Sudden death of a partner is one.
Sometimes when death is from a chronic long term ailment no closure is received if one or both parties are in denial…or refuse to acknowledge the unpreventable end.
Toxic partners like Narcissists just abandon relationships…for an insidious purpose.
They do it so they can come back around to hoover when they are jonesing for attention.
It’s a vicious never ending cycle for them…they keep all their exes in the ‘friend’ zone to revisit on an as needed basis…regardless if the exes are in new relationships or married.
‘Technicalities’ like that are not sufficient boundaries to keep away a Narcissistic hoover attempt…when desperate for attention.
In ALL cases the human mind needs to find closure to wrap things up emotionally.
I had to find my own closure X 2.
One died unable or unwilling to talk about the inevitable end and…the other….well I just explained how Narcissists exit relationships.
They also make it a horrific exit…for dramatic effects and because it causes a lot of emotional upheaval for the partner.
It is a tried and true technique… because it works on the human psyche.
When there’s unfinished business the door is always left ajar.
Narcissists think THAT can guarantee a future ‘revisit’…when they come back around and pretend NOTHING occured.
The only way to find your own closure…is to look at the experience from a different perspective.

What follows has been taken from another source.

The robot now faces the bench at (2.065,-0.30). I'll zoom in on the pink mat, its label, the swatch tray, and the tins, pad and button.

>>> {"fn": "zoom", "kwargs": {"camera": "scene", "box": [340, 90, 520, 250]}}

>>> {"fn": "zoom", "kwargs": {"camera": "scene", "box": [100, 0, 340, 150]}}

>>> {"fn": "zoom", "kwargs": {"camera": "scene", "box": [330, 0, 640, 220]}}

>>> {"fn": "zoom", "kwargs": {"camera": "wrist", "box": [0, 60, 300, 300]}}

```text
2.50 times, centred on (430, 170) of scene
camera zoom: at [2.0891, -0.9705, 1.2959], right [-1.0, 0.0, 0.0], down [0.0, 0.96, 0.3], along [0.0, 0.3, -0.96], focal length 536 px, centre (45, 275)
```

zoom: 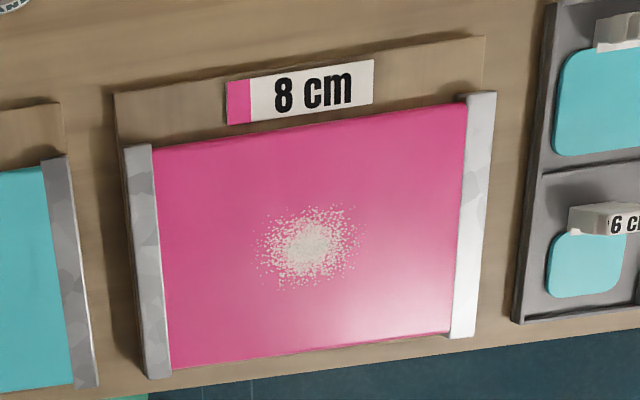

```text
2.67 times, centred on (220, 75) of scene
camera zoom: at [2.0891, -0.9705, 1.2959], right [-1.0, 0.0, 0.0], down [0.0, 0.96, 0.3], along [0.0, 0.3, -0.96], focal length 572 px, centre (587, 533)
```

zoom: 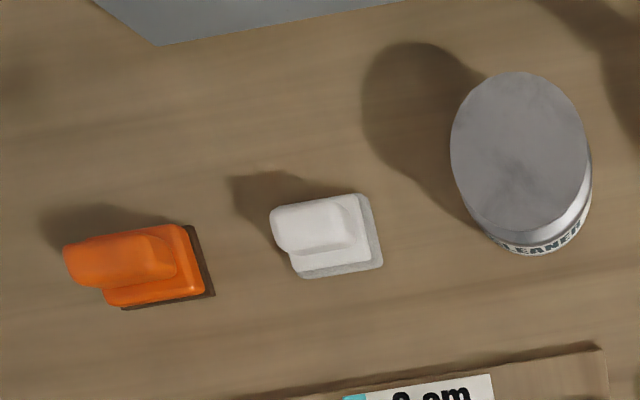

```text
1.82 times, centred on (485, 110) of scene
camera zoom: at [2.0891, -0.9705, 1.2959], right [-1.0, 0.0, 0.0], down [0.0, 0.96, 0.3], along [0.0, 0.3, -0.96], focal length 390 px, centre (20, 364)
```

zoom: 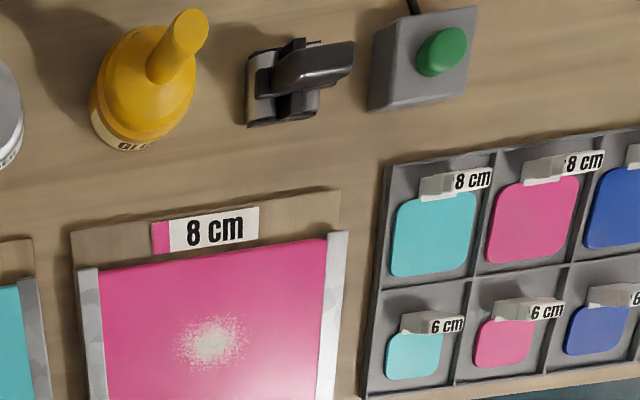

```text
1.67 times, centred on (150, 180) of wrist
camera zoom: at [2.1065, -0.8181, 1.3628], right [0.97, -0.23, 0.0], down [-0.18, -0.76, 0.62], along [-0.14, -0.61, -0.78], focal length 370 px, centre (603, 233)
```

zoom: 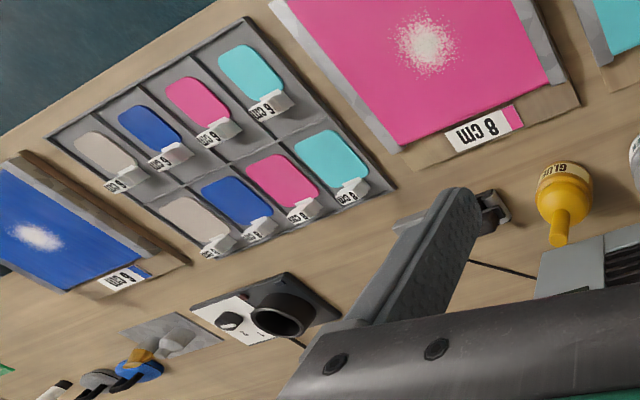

There is a blessing in EVERYTHING that we experience…good, bad or ugly.
Blessings in disguise…is what we have to look for.
Robbie’s death was a tough one…I’m still trying to mentally digest that one.
We were able to be each other’s Angels in this lifetime.
That was my blessing…one at a very great loss.
The other one was easier.
That one was a True blessing.
Getting rid of toxicity from my life…even though I went down kicking and screaming while still living in denial.
I got rid of EVERY toxic energy from my life, held on to the good stuff and the knowledge gained from the lessons learned and started my own Blog…where I could share my hard earned knowledge with those who need to hear it.
A blessing in disguise…indeed!
My New Life is on a different trajectory and toxicity free.
A True blessing!!
Changing your perspective and looking at the bigger picture is the magical tool to help with self closure.
With my research and acknowledging my own part in that dynamic I was able to give myself closure.
It took a lot of mental fortitude on my part.
I was able to slam that fucking door shut!!!
Closure…
It is not a requirement…
It is part of the unwritten rules of engagement when you have enough integrity within yourself to fight fair and value and care enough for the emotional wellbeing of the people who have crossed your paths in this Lifetime…regardless of the outcome.